Topswara.com -- Sungguh, negeri ini sedang tidak baik-baik saja. Semakin hari pemberitaan kebijakan negara beserta pejabatnya terus menuai tanda tanya. Satu kasus belum selesai, muncul kasus yang baru. Yang lama belum terpecahkan, yang lain menanti solusi.
Dari kasus penanganan wabah, korupsi bansos, korupsi benur udang, kisruh UU Omnibus Law, polemik vaksin, Perpres Ektremis, hingga program moderasi di lingkungan pendidikan terus bergulir. Program moderasi yang terus digaungkan pemerintah telah memunculkan reaksi, saat pemberitaan SK CPNS Eti Kurniawati untuk mengajar di Madrasah Aliyah Negeri (MAN) Tana Toraja menyeruak ke permukaan.
Eti, alumnus Geografi Universitas Negeri Makassar (UNM) beragama Kristen. Eti tidak menyangka jika dirinya akan ditugaskan mengajar di madrasah. Namun karena ini merupakan SK pemerintah yang diterimanya melalui Kepala Sub Bagian (Kasubag) Kepegawaian dan Hukum Kanwil Kemenag Sulsel, Burhanuddin, tanggal 26 Januari 2021, ia akan menyesuaikan diri dengan lingkungan tempatnya mengajar (Hajinews.id, 31/1/2021)

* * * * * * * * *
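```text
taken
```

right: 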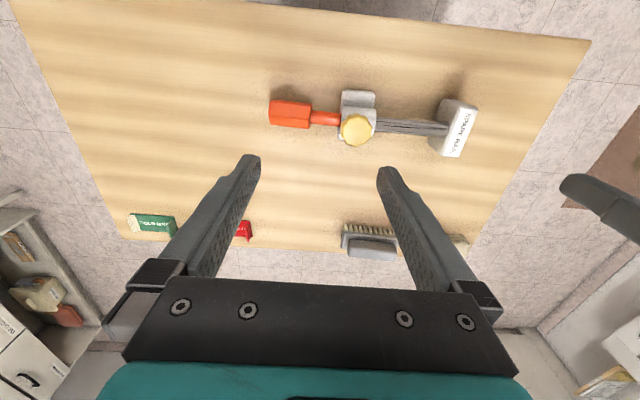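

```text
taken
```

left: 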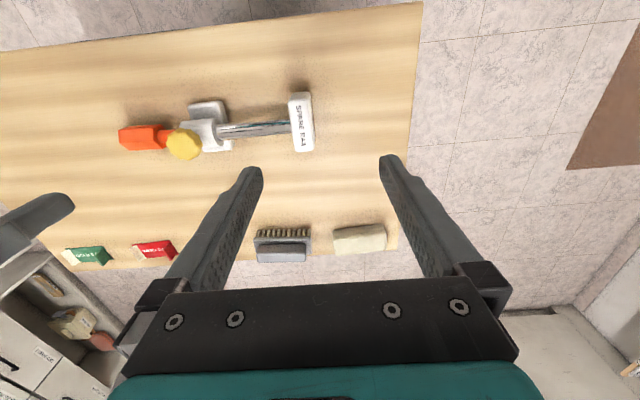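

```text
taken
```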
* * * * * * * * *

Moderasi, Menjauhkan Islam Hakiki
Berita tersebut sebetulnya tidak mengejutkan jika melihat moderasi Islam terus berkumandang melalui lisan Kemenag dan jajarannya. Sebelumnya, Kementerian Agama RI telah mereduksi dan merombak 155 buku Pelajaran Agama Islam (PAI), terutama buku yang isinya memuat materi khilafah dan jihad dalam mata pelajaran akidah-akhlak, fiqih dan sejarah Islam. Selain itu, bahasa Arab pun tak luput dari reduksi. Dibatasi dalam lingkup bukan substansi seperti percakapan atau kosakatanya.
Jika hari ini ada pemberitaan seorang ASN non-muslim bisa mengajar di sekolah Islam, itulah wajah terbaru moderasi. Wajah ini kemudian hari akan muncul dengan beragam variannya demi menyukseskan Islam ala Nusantara dan mengakomodir nilai-nilai kebhinekaan. Hal ini diperkuat saat pejabat Kemenag mengatakan bahwa kebijakan yang diambil tersebut tidak melanggar aturan. Bahkan menganggapnya sebagai salah satu manifestasi moderasi, agar Islam tidak eksklusif bagi agama lain. Astaghfirullah.
Islam yang dipahami tidak utuh oleh sebagian besar kaum muslimin akan menjadi celah kapitalisme sekuler menyimpangkan Islam sesuai hawa nafsunya. Mengarahkan agar Islam dengan syariatnya tidak bisa menyerang kapitalisme dengan cara melemahkan melalui program kekinian bernuansa nasionalisme.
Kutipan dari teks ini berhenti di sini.